- What to do
Will you give the material below again, every line exactly as it is? Give them as a JSON list of strings, one for each line, with blank lines left out.

- Source data
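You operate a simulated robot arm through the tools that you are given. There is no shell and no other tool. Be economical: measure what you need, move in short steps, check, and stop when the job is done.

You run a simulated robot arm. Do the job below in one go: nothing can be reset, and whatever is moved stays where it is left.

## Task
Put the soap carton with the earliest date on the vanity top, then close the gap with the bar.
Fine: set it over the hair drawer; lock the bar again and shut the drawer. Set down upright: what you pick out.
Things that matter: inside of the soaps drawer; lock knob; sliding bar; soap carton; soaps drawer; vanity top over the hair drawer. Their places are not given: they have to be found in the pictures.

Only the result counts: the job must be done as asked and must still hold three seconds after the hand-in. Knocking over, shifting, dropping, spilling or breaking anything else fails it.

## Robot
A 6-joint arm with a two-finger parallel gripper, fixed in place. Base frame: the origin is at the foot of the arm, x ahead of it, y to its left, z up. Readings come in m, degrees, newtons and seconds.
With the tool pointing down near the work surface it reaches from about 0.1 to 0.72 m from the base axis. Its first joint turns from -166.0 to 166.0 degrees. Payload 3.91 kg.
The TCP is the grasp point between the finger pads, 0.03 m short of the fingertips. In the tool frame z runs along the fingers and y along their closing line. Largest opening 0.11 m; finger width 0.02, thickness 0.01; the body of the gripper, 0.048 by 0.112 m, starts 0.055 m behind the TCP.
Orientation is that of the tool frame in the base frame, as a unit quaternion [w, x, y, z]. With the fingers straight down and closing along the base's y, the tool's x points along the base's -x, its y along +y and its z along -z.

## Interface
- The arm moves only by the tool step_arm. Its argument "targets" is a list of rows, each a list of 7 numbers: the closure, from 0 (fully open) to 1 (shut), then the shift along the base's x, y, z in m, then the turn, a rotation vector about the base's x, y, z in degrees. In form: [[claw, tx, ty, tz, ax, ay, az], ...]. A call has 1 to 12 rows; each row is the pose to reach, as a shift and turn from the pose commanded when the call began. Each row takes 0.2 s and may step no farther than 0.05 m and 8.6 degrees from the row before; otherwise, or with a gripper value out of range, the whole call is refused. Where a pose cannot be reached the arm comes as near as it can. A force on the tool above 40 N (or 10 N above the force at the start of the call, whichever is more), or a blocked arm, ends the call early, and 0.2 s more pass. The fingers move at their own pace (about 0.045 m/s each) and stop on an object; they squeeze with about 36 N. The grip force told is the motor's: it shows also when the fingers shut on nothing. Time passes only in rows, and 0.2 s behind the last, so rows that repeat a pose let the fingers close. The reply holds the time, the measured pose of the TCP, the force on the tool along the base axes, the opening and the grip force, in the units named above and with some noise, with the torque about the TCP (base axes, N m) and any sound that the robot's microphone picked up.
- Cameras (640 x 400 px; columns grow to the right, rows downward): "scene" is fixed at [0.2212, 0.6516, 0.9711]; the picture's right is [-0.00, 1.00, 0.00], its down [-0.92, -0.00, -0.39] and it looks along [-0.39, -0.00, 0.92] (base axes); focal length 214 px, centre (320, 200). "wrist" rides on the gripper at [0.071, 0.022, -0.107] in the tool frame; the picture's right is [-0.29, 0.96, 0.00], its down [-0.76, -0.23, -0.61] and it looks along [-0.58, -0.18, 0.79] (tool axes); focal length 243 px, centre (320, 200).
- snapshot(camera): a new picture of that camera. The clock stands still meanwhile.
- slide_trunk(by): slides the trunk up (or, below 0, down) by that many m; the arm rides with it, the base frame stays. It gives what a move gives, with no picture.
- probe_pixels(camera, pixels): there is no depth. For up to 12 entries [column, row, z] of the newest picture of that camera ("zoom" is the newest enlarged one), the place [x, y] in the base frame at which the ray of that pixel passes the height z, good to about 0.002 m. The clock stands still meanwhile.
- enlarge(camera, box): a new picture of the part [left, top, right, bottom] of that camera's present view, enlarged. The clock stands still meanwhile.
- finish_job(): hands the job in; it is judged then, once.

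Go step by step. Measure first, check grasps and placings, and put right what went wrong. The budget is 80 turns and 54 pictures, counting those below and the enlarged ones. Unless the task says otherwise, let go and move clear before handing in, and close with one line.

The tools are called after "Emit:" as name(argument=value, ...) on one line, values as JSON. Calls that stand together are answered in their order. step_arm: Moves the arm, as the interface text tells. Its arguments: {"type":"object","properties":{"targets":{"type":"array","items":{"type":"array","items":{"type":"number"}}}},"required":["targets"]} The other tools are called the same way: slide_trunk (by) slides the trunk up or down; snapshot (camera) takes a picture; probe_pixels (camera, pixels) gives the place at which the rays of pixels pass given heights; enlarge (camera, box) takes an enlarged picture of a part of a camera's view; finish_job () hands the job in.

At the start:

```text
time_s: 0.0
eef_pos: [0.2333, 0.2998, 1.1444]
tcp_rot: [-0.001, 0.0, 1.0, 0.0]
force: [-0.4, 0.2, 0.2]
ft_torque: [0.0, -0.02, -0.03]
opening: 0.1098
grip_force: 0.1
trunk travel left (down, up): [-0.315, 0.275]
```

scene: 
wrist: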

- Output for this exercise
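[
  "You operate a simulated robot arm through the tools that you are given. There is no shell and no other tool. Be economical: measure what you need, move in short steps, check, and stop when the job is done.",
  "You run a simulated robot arm. Do the job below in one go: nothing can be reset, and whatever is moved stays where it is left.",
  "## Task",
  "Put the soap carton with the earliest date on the vanity top, then close the gap with the bar.",
  "Fine: set it over the hair drawer; lock the bar again and shut the drawer. Set down upright: what you pick out.",
  "Things that matter: inside of the soaps drawer; lock knob; sliding bar; soap carton; soaps drawer; vanity top over the hair drawer. Their places are not given: they have to be found in the pictures.",
  "Only the result counts: the job must be done as asked and must still hold three seconds after the hand-in. Knocking over, shifting, dropping, spilling or breaking anything else fails it.",
  "## Robot",
  "A 6-joint arm with a two-finger parallel gripper, fixed in place. Base frame: the origin is at the foot of the arm, x ahead of it, y to its left, z up. Readings come in m, degrees, newtons and seconds.",
  "With the tool pointing down near the work surface it reaches from about 0.1 to 0.72 m from the base axis. Its first joint turns from -166.0 to 166.0 degrees. Payload 3.91 kg.",
  "The TCP is the grasp point between the finger pads, 0.03 m short of the fingertips. In the tool frame z runs along the fingers and y along their closing line. Largest opening 0.11 m; finger width 0.02, thickness 0.01; the body of the gripper, 0.048 by 0.112 m, starts 0.055 m behind the TCP.",
  "Orientation is that of the tool frame in the base frame, as a unit quaternion [w, x, y, z]. With the fingers straight down and closing along the base's y, the tool's x points along the base's -x, its y along +y and its z along -z.",
  "## Interface",
  "- The arm moves only by the tool step_arm. Its argument \"targets\" is a list of rows, each a list of 7 numbers: the closure, from 0 (fully open) to 1 (shut), then the shift along the base's x, y, z in m, then the turn, a rotation vector about the base's x, y, z in degrees. In form: [[claw, tx, ty, tz, ax, ay, az], ...]. A call has 1 to 12 rows; each row is the pose to reach, as a shift and turn from the pose commanded when the call began. Each row takes 0.2 s and may step no farther than 0.05 m and 8.6 degrees from the row before; otherwise, or with a gripper value out of range, the whole call is refused. Where a pose cannot be reached the arm comes as near as it can. A force on the tool above 40 N (or 10 N above the force at the start of the call, whichever is more), or a blocked arm, ends the call early, and 0.2 s more pass. The fingers move at their own pace (about 0.045 m/s each) and stop on an object; they squeeze with about 36 N. The grip force told is the motor's: it shows also when the fingers shut on nothing. Time passes only in rows, and 0.2 s behind the last, so rows that repeat a pose let the fingers close. The reply holds the time, the measured pose of the TCP, the force on the tool along the base axes, the opening and the grip force, in the units named above and with some noise, with the torque about the TCP (base axes, N m) and any sound that the robot's microphone picked up.",
  "- Cameras (640 x 400 px; columns grow to the right, rows downward): \"scene\" is fixed at [0.2212, 0.6516, 0.9711]; the picture's right is [-0.00, 1.00, 0.00], its down [-0.92, -0.00, -0.39] and it looks along [-0.39, -0.00, 0.92] (base axes); focal length 214 px, centre (320, 200). \"wrist\" rides on the gripper at [0.071, 0.022, -0.107] in the tool frame; the picture's right is [-0.29, 0.96, 0.00], its down [-0.76, -0.23, -0.61] and it looks along [-0.58, -0.18, 0.79] (tool axes); focal length 243 px, centre (320, 200).",
  "- snapshot(camera): a new picture of that camera. The clock stands still meanwhile.",
  "- slide_trunk(by): slides the trunk up (or, below 0, down) by that many m; the arm rides with it, the base frame stays. It gives what a move gives, with no picture.",
  "- probe_pixels(camera, pixels): there is no depth. For up to 12 entries [column, row, z] of the newest picture of that camera (\"zoom\" is the newest enlarged one), the place [x, y] in the base frame at which the ray of that pixel passes the height z, good to about 0.002 m. The clock stands still meanwhile.",
  "- enlarge(camera, box): a new picture of the part [left, top, right, bottom] of that camera's present view, enlarged. The clock stands still meanwhile.",
  "- finish_job(): hands the job in; it is judged then, once.",
  "Go step by step. Measure first, check grasps and placings, and put right what went wrong. The budget is 80 turns and 54 pictures, counting those below and the enlarged ones. Unless the task says otherwise, let go and move clear before handing in, and close with one line.",
  "The tools are called after \"Emit:\" as name(argument=value, ...) on one line, values as JSON. Calls that stand together are answered in their order. step_arm: Moves the arm, as the interface text tells. Its arguments: {\"type\":\"object\",\"properties\":{\"targets\":{\"type\":\"array\",\"items\":{\"type\":\"array\",\"items\":{\"type\":\"number\"}}}},\"required\":[\"targets\"]} The other tools are called the same way: slide_trunk (by) slides the trunk up or down; snapshot (camera) takes a picture; probe_pixels (camera, pixels) gives the place at which the rays of pixels pass given heights; enlarge (camera, box) takes an enlarged picture of a part of a camera's view; finish_job () hands the job in.",
  "At the start:",
  "```text",
  "time_s: 0.0",
  "eef_pos: [0.2333, 0.2998, 1.1444]",
  "tcp_rot: [-0.001, 0.0, 1.0, 0.0]",
  "force: [-0.4, 0.2, 0.2]",
  "ft_torque: [0.0, -0.02, -0.03]",
  "opening: 0.1098",
  "grip_force: 0.1",
  "trunk travel left (down, up): [-0.315, 0.275]",
  "```",
  "scene: ",
  "wrist:"
]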